“The reality of being a librarian is that it’s hardly ever about sitting down and it has absolutely nothing to do with peace and quiet.” Lit Hub launched Tales of the Library, a new bimonthly column, by Kristen Arnett. From our archives: an essay about libraries and homelessness.
Tales of the Library
Navigating Past Nihilism
“Without any clear and agreed upon sense for what to be aiming at in a life, people may experience the paralyzing type of indecision depicted by T.S. Eliot in his famously vacillating character Prufrock; or they may feel, like the characters in a Samuel Beckett play, as though they are continuously waiting for something to become clear… or they may feel the kind of “stomach level sadness” that David Foster Wallace described…” Sean D. Kelly navigates past nihilism for the New York Times.
The Man Who Knew Too Much
Why is Hamlet so maddeningly indecisive? It’s a question as well-trod as any in literature, yet few people question that dithering is what defines the Prince of Denmark.

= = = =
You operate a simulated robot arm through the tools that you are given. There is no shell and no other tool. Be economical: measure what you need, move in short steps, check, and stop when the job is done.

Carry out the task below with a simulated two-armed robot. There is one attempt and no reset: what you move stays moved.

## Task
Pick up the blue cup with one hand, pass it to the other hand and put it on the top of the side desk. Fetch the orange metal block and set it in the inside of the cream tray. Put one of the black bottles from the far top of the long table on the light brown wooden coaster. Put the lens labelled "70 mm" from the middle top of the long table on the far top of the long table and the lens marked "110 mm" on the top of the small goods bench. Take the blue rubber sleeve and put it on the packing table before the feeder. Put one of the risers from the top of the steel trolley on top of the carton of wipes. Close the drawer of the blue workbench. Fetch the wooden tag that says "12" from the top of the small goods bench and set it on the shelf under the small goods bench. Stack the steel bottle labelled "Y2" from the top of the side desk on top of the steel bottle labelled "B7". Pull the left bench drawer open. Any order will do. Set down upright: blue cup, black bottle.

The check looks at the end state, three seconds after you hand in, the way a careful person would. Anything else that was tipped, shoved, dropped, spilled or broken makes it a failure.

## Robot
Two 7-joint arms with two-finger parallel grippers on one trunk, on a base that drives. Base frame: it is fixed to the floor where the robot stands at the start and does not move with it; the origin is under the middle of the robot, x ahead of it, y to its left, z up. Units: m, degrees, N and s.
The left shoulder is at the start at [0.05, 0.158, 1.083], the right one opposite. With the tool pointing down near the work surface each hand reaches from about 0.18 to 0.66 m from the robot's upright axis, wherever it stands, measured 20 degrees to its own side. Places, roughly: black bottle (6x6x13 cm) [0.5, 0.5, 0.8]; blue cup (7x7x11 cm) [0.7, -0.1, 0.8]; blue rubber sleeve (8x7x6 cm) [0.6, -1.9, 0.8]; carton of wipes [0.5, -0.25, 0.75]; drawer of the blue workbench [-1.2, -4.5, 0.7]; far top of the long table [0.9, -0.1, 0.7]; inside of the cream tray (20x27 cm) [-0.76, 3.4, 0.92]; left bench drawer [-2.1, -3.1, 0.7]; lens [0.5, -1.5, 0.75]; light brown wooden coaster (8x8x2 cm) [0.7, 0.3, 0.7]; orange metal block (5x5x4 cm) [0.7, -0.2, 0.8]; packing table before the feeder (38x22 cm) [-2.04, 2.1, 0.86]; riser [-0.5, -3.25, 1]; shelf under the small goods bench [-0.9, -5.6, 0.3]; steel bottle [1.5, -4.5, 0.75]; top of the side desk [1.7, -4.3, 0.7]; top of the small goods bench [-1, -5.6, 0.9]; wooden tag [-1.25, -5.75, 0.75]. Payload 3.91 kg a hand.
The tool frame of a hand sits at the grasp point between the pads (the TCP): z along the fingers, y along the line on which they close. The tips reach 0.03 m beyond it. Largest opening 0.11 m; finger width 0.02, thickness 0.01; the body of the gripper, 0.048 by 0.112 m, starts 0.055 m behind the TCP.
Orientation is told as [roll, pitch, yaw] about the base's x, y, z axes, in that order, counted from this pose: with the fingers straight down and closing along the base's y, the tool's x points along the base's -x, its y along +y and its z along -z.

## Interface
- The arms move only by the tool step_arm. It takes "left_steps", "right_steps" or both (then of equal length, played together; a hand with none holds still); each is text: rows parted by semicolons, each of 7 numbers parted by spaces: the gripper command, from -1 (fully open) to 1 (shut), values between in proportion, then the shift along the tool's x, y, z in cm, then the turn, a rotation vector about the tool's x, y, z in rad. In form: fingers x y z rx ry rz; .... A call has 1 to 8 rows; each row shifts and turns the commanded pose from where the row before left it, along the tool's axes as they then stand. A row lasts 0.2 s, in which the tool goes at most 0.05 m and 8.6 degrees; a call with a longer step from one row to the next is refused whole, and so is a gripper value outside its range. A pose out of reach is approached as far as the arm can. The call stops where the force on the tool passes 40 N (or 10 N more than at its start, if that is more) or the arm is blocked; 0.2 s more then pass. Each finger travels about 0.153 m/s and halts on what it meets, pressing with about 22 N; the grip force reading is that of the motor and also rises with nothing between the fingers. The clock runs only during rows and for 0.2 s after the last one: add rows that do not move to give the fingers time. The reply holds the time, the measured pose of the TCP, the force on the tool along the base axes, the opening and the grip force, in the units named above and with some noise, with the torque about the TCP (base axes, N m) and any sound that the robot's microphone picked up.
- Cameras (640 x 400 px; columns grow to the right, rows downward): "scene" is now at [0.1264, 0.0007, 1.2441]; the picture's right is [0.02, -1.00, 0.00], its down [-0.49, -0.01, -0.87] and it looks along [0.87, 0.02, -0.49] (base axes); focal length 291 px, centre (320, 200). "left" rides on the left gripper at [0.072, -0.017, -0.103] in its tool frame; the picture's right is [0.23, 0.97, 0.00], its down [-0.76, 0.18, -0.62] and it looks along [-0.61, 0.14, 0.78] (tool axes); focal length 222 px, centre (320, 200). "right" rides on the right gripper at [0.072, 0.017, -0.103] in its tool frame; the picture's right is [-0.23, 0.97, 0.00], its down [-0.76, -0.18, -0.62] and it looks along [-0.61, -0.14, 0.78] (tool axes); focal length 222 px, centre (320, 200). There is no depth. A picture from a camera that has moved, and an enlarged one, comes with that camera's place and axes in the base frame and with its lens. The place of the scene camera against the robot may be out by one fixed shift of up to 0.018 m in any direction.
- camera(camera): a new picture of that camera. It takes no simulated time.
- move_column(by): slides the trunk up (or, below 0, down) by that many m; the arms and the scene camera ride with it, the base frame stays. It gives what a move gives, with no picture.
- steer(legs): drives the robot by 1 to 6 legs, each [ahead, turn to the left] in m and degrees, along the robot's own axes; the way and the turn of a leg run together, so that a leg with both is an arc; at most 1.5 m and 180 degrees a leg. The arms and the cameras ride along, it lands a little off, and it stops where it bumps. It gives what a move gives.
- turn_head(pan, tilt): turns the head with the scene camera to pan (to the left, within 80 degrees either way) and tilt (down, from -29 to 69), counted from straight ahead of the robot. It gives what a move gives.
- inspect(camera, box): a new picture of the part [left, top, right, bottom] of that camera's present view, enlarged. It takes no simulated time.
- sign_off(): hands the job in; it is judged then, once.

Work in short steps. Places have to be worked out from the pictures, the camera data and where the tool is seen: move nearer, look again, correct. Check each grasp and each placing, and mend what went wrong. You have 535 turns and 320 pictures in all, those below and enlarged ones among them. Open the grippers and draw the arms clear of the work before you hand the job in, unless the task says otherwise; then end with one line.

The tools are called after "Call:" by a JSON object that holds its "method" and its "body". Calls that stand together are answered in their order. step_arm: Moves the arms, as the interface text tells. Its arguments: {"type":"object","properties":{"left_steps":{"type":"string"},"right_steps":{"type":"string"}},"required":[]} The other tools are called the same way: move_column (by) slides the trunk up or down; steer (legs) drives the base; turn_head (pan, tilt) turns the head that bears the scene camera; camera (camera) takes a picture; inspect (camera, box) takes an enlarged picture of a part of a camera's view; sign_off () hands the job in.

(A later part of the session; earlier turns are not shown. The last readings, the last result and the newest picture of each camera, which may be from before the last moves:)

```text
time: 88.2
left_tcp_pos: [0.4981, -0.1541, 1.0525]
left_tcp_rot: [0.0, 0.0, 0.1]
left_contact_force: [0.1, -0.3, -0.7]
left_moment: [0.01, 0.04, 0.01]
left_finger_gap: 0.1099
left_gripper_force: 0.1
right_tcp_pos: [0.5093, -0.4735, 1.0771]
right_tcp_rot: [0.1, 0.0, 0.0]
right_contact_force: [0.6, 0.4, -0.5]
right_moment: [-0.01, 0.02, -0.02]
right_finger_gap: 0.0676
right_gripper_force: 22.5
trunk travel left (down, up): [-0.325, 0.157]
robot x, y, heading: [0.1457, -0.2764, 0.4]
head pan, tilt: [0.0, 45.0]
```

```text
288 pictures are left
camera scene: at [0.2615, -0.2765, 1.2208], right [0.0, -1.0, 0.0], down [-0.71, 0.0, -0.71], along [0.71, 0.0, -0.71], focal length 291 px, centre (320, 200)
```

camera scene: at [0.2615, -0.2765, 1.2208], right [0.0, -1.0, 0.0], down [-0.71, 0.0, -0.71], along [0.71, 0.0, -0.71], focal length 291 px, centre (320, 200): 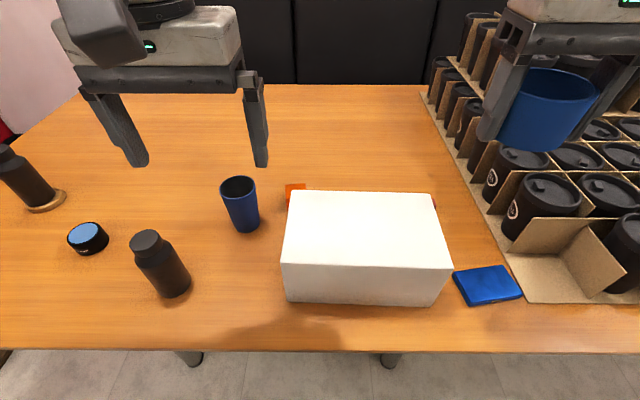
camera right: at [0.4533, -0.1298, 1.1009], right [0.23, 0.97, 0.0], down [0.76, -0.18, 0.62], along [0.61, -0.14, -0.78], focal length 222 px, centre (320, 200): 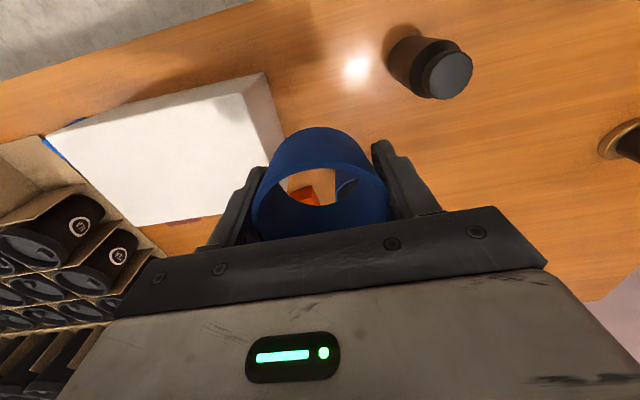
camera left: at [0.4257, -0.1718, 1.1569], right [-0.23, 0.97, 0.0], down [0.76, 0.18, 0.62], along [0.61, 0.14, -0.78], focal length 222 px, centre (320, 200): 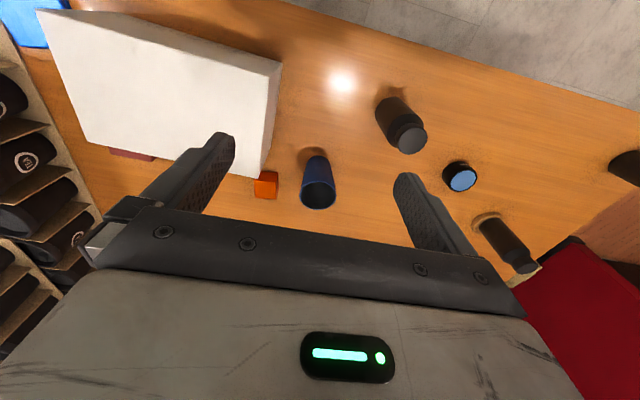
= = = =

In The Irish Times, Brian Dillon looks at another way of thinking about the character, one laid out in a recent book, that centers on the idea that Hamlet is crippled by “the burden of knowledge itself.”
The YA Diet
From Hunger Games‘s Katniss to Divergent‘s Tris, today’s YA heroines are confident, intelligent, powerful, and always skinny. At The Atlantic, Julianne Ross argues that this scrawny stereotype ends up belittling the heroines’ independence and strength. “Just as women are expected to be sexual but not slutty, pure but not prudish, heroines should be strong but not buff.”